··· Records to process ···

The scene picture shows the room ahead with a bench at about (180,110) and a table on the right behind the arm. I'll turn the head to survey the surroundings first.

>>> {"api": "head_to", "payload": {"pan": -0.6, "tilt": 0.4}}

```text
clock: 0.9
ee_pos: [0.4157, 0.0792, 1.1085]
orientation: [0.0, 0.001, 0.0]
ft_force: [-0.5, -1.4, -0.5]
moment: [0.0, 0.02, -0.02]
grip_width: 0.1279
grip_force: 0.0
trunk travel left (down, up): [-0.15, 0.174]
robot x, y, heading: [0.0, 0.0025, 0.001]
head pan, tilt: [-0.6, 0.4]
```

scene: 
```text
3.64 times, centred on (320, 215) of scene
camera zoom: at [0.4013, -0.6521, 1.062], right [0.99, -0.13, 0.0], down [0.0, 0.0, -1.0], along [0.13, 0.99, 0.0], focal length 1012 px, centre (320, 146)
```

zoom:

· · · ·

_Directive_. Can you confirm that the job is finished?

···

_Directive_. Where a line of the records above holds the word "zoom", copy that line.

_Completed task_.
camera zoom: at [0.4013, -0.6521, 1.062], right [0.99, -0.13, 0.0], down [0.0, 0.0, -1.0], along [0.13, 0.99, 0.0], focal length 1012 px, centre (320, 146)
zoom:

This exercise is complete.